The National Bestseller Award announced its six finalists the
week before last. (Yes, I’m still a little slow here!) Given the current uncertainties in just about everything due
to COVID-19, it’s unclear when, exactly, the winner will be chosen and
announced in the fall.
On the positive side, that means there’s plenty of time to
read the finalists. Here they are, listed with the number of points the first
jury awarded.
- Mikhail Elizarov’s Земля (Earth) (13 points) (previous post) tells, over more than 750 packed pages, of life, death, and the Russian funeral industry. And that’s only volume one! This is the only book on the list that I’ve read so far.
- Olga Pogodina-Kuzmina’s Уран (Uranium) (9 points) is apparently a documentary novel about events at and around the Sillamäe uranium plant in 1953. This one definitely interests me.
- Andrei Astvatsaturov’s Не кормите и не трогайте пеликанов (Don’t Feed or Touch the Pelicans) (6 points) concerns an urban neurotic who goes to London and gets sucked into some sort of real-life (but fictional) detective story.

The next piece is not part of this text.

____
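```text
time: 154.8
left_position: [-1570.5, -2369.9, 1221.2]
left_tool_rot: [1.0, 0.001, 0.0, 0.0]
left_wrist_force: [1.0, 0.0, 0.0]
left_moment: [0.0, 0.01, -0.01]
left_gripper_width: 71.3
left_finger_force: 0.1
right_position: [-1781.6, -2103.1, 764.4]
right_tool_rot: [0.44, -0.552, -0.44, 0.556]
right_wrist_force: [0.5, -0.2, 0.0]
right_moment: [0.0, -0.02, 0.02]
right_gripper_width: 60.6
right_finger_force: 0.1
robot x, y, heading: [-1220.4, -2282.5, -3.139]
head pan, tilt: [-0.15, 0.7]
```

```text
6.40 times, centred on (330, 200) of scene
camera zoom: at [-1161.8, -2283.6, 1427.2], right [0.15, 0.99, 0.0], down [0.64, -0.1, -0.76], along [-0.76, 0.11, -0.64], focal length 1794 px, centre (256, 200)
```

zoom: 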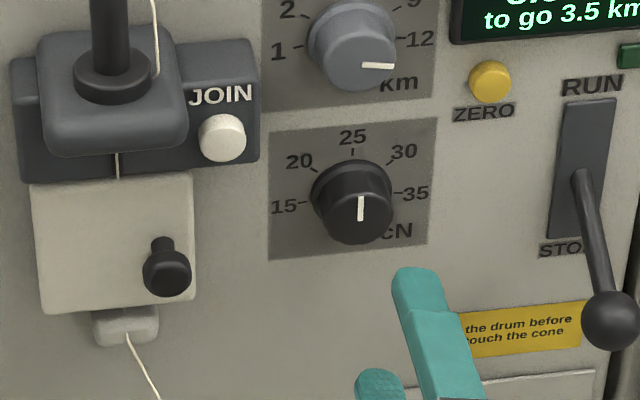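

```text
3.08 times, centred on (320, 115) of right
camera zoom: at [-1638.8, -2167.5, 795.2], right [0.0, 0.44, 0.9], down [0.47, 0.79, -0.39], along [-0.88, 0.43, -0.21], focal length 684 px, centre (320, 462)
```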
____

- Sofia Sinitskaya’s Сияние “жеможаха” (Oh, woe is me on this title!) (6 points) contains three interconnected novellas that I suspect are probably connected with her Мироныч, дырник и жеможаха, which also has a difficult title. I started reading that first book at exactly the wrong time, late this winter, when I was just too distracted to appreciate it. I’m eager to start over.
- Kirill Ryabov’s Пёс (The Dog) (6 points) sounds like a short novel about deep desperation – if not for the book description noting hope, it might sound like The Dog is чернуха, that dark, dark realism I used to read so much of. Maybe it’s part of what I see as the new wave of chernukha, though.
- Bulat Khanov’s Непостоянные величины (Inconstants [? This title appears to play on the mathematical term for “constants.”) (5 points) is about a young teacher of Russian language and literature who graduates from Moscow State University and goes to teach in Kazan, challenging himself to see how long he can stand teaching in an ordinary school.
Up Next: More award news, a potpourri post of books
read, including Turgenev’s On the Eve, which may not be my favorite Turgenev
but which held my attention quite nicely.
Disclaimers and Disclosures: The usual,
plus having translated a novel by the NatsBest secretary, excerpts from one of the
finalists, and having met a couple of the finalists.